Put in a Good Word for Me

I enjoy rare words.  Here are a few that strike me as pretty or that might be of general interest, followed by a discussion of the pros and cons of using obscure words in prose:

Accismus: the act of feigning disinterest in something while actually desiring it

Autolatrist: self-worshipper

Banausic: related to or concerned with earning a living (useful for describing writers’ day jobs)

Bloviate: to speak or write in a verbose, pompous, overbearing way

Dysteleology: the belief that life has no inherent goal or purpose

Eccedentisiast: someone who fakes a smile (useful for describing certain service workers, who get paid to beam at you)

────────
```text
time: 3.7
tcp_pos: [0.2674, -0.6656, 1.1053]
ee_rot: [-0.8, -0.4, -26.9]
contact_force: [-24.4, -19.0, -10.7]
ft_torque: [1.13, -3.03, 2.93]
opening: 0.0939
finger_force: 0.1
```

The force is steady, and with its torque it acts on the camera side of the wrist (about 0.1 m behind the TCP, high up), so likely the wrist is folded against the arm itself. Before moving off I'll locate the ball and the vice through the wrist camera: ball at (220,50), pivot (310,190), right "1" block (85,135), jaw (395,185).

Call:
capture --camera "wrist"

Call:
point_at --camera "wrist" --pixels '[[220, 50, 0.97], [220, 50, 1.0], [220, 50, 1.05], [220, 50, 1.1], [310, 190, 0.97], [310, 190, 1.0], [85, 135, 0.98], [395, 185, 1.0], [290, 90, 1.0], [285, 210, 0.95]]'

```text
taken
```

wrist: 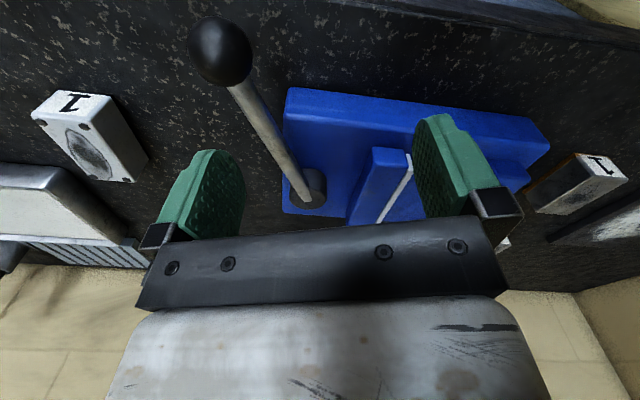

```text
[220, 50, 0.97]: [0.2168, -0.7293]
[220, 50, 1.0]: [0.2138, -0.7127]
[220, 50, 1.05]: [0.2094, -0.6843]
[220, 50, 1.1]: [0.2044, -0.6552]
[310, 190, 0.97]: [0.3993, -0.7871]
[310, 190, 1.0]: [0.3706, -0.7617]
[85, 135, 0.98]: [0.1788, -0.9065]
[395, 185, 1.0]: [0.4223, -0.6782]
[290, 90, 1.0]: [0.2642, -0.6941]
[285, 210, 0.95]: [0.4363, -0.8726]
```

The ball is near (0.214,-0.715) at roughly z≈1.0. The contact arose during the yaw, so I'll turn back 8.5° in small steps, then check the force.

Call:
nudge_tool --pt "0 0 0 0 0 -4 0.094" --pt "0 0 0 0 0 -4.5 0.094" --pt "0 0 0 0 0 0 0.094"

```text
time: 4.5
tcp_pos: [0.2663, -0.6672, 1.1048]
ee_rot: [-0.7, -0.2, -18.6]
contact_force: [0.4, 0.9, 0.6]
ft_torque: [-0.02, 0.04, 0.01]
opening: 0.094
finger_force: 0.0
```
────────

Eisegesis: distortion of a textual interpretation in order to support a preconceived idea

Eleutheromania: a great desire for freedom

Empleomania: mania for holding public office

Ergophobia: morbid fear of work

Fysigunkus: someone who’s devoid of curiosity

Gymnophoria: a sense that someone is imagining you naked or mentally undressing you

Kakistocracy: government by the worst/least qualified

Kakorrhaphiophobia: morbid fear of failure

Lalochezia: gaining emotional relief by using vulgar language

Limerance: romantic love combined with a deep need to have one’s feelings reciprocated

Logorrhea: “diarrhea of the mouth”; excessive and often nonsensical talkativeness

Nepenthe: something to cause oblivion in the face of pain or sorrow

Niveous: of, like, or relating to snow

Mumpsimus: someone who continues doing something wrong even though he knows he’s doing it wrong, just because he’s always done it that way; also, a custom or idea that’s adhered to even after it’s been shown to be unreasonable

Philosophunculist: someone who puts on learned airs to impress others (as opposed to a humble collector of words who only wants to share a few of his favorites)

Procrustean: of, like, or relating to the mythological bandit Procrustes, who would put his victims in an iron bed and either stretch them or cut off pieces of them until they fit it exactly (useful for describing the cultures of certain corporations and schools, in which diverse people are forced into an arbitrary mold)

Quomodocunquize: to make money in any way possible

Terpsichorean: of, like, or relating to dancing

Ultracrepidarian: someone who judges, offers opinions, or speaks beyond his area of competence

Uxorious: an adjective used to describe someone who dotes on his wife

Widdiful: deserving to be hanged (applicable to many empleomaniacs and to quite a few who quomodocunquize)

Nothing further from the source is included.